On the electric frontier
In 2018, the Audi car manufacturing plant in Forest, Belgium, will take on a new mission. It will be repurposed to produce Audi’s first fully electric vehicle, the e-tron.
In the history of the automobile, April 7 is a key date, particularly in Belgium. It was on April 7, 1947, that the grandfather of the modern motorcar, Henry Ford, died. A year later, the first stone in the construction of the Forest car manufacturing plant just outside Belgium’s capital, Brussels, was laid. On April 7, 1949, the first car, a Studebaker, rolled off the plant’s brand new assembly line. In 2018 – although the date of April 7 has yet to be confirmed – the plant will be dedicated to production of Audi’s first full battery electric vehicle, the e-tron.
We are excited to showcase our technology in the capital of Europe.
Andreas Cremer, secretary general, Audi Brussels
The plant in Forest (Vorst) has flourished ever since it started. “It was originally established by the Belgian D’Ieteren family, who seized the opportunities offered by Belgium’s postwar tax breaks for car assembly to encourage employment,” says Andreas Cremer, secretary general of Audi Brussels. “Indeed, it was one of many car plants that sprang up during that time, making Belgium the world’s leading car producer per capita back then, producing 1.5 million cars per year for a country with a population of some 9 million.”

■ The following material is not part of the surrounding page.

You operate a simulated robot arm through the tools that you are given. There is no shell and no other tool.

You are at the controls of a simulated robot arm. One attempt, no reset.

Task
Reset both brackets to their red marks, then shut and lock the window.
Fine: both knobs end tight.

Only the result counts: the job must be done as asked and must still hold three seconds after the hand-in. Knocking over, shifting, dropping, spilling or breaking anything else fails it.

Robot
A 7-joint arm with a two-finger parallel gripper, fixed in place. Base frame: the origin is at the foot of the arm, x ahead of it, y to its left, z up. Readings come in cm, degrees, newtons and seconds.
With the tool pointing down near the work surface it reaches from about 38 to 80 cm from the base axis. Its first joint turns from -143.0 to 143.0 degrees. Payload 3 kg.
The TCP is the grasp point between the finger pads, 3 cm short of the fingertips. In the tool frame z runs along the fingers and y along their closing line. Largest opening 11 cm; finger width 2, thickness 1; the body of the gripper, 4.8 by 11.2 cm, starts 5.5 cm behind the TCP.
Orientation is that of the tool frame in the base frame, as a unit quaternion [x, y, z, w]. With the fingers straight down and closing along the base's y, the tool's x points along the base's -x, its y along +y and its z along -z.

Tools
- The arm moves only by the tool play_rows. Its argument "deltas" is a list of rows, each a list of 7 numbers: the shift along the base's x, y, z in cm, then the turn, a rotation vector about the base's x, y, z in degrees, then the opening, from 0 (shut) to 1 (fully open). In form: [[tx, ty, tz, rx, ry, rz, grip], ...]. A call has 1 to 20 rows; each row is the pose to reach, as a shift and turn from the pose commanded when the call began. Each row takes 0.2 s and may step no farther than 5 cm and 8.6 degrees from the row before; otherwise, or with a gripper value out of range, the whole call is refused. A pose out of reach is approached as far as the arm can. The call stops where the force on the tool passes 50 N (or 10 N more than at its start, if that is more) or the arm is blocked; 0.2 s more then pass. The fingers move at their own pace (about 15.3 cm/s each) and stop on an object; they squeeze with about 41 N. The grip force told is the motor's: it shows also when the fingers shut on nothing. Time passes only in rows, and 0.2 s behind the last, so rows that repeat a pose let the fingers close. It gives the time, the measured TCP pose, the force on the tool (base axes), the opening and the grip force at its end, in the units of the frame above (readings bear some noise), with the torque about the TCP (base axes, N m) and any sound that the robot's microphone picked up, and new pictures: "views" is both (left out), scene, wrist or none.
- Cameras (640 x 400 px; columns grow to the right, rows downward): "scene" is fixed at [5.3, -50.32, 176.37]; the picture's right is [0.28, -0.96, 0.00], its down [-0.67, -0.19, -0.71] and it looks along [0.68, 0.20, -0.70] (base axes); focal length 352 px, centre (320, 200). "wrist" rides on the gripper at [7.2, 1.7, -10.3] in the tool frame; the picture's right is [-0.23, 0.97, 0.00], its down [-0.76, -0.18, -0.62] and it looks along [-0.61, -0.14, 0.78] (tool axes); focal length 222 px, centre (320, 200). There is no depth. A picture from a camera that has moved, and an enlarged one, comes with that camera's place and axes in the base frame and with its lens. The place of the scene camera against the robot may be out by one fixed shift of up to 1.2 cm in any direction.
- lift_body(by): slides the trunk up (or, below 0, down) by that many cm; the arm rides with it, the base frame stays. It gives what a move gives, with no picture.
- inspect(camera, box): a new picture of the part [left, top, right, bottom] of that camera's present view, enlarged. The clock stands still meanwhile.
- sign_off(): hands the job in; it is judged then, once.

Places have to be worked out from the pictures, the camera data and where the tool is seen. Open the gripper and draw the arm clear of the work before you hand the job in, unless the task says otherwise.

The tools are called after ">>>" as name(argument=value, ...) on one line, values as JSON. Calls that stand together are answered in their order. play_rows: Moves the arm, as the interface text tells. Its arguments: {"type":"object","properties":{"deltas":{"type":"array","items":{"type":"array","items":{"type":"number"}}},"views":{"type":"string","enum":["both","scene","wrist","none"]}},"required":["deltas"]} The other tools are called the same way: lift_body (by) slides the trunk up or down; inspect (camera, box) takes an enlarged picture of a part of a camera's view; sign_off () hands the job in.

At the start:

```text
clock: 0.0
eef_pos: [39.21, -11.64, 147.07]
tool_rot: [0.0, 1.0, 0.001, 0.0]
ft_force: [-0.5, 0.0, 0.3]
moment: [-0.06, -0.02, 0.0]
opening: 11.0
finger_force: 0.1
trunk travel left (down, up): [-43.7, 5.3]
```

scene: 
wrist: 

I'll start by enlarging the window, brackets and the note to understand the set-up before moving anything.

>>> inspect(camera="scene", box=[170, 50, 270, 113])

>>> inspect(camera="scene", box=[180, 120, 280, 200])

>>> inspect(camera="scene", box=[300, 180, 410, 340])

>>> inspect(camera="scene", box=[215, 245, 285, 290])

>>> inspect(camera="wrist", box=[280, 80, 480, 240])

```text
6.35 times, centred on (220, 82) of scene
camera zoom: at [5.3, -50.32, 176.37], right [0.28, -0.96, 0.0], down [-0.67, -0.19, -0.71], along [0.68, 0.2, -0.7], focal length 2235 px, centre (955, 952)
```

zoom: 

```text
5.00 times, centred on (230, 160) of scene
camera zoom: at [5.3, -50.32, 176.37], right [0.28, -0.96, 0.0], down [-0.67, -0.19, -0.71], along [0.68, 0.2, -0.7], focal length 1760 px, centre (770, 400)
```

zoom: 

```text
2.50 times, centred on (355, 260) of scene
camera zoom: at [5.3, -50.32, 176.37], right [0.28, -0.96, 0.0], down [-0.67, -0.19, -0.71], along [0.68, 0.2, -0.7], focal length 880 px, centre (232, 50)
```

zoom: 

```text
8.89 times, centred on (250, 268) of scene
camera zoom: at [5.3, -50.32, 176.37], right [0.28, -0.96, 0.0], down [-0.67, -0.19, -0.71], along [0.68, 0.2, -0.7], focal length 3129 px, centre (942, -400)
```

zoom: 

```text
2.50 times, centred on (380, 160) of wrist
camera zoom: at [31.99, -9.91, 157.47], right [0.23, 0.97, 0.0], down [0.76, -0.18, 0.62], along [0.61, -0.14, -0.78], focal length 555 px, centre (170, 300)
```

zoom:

The Forest plant in figures:
- 133 acres
- 1.1 miles in length
- 2,525 employees
- 16/5 (16 hours a day, five days a week) operation
- 500 Audi A1 vehicles produced daily
SKF at the Forest plant
SKF provides the Forest plant with lubrication systems for the conveyors on its production lines. The systems are automated, regulating the dose of lubricants according to the needs. Sensors measure the quality of the injection at the point of contact to make sure that the lubricant has been correctly delivered at the right place. This information is sent back to the software designed by SKF and integrated by Dürr. Through this lubrication solution, every lubricant point in the production lines is permanently observed and monitored to ensure smooth operation, without disturbing production.
Until the 1970s, the Forest factory assembled American cars and also had a contract with Volkswagen to produce Beetles, Golfs and Transporters, among others. On Jan. 1, 1970, the D’Ieteren family sold the plant to VW, which underwent a major production reorganization in 2006. Audi took over the factory and dedicated it to the production of its A1 model. The factory prepared for production of this Audi model in 2007, and it was launched in 2010.
“Since then, we’ve been producing the Audi A1, the Audi A1 Sportback, the Audi S1 and Audi S1 Sportback for all international markets, representing around 100,000 units annually,” Cremer says. “The A1 production is due to stop in Brussels in 2018, which is when we go over to producing Audi’s flagship full-electric vehicle, the e-tron.” Production for the next generation of A1 vehicles will be moved to Spain.
The Audi e-tron is a sporty SUV, equipped with a long-range battery and three electric motors, offering a range of more than 300 miles and quick-charging capacity. The car was first presented at the Frankfurt motor show in 2015. The Forest factory will initially produce the e-tron model, but it will introduce the e-tron Sportback, an elevated sports sedan version, in 2019.
“It’s very prestigious for us to be tasked with producing this flagship range,” says Cremer. “E-mobility is very much in vogue. It’s the technology of the moment as well as a key to our future business and to achieving our emissions goals. We are excited to showcase our technology in the capital of Europe and show how dedicated we are to clean driving.” For employees of the Forest plant, production of the e-tron will provide an opportunity to gain experience and skills related to this important new technology.
The challenge now is to phase out the present models and phase in the new ones. Since January 2016, a team has been working on the transformation process, building new assembly lines, tearing down old buildings and constructing new ones. It’s a complicated process, Cremer says. “Imagine flying a plane from London to New York and having to change the engine mid-flight – that’s a little like what we are doing right now,” he says. “We might be sleeping a little less because the planning is very tight, but Belgian expertise, improvisation and creativity are key to the success of this new project, and we have that in spades.”
The Forest factory is relatively small, with fewer than 3,000 employees. In comparison, Audi’s headquarters in Ingolstadt, Germany, has 30,000 employees, and its second-biggest production plant, in Neckarsulm, Germany, has 25,000 employees. But, says Cremer, the small size works. “We are speedy, and we get stuff done, which is why the group selected us for the e-tron,” he says. “We are motivated, we’re flexible, and we’re dynamic. This is a family you want to be part of.”
And what of the future for the Forest plant? “I hope that after the e-tron and the e-tron Sportback, we’ll be assembling the next generation of e-cars, and maybe even the first generation of fuel cell vehicles,” Cremer says. “But one thing is clear: We must be flexible, and we must apply for each new project on offer, without resting on our laurels. The board won’t come bearing gifts, even if we are successful with the launch of the e-tron. We need to go to them and show them the quality that we can offer here. The future is a very exciting place for us.”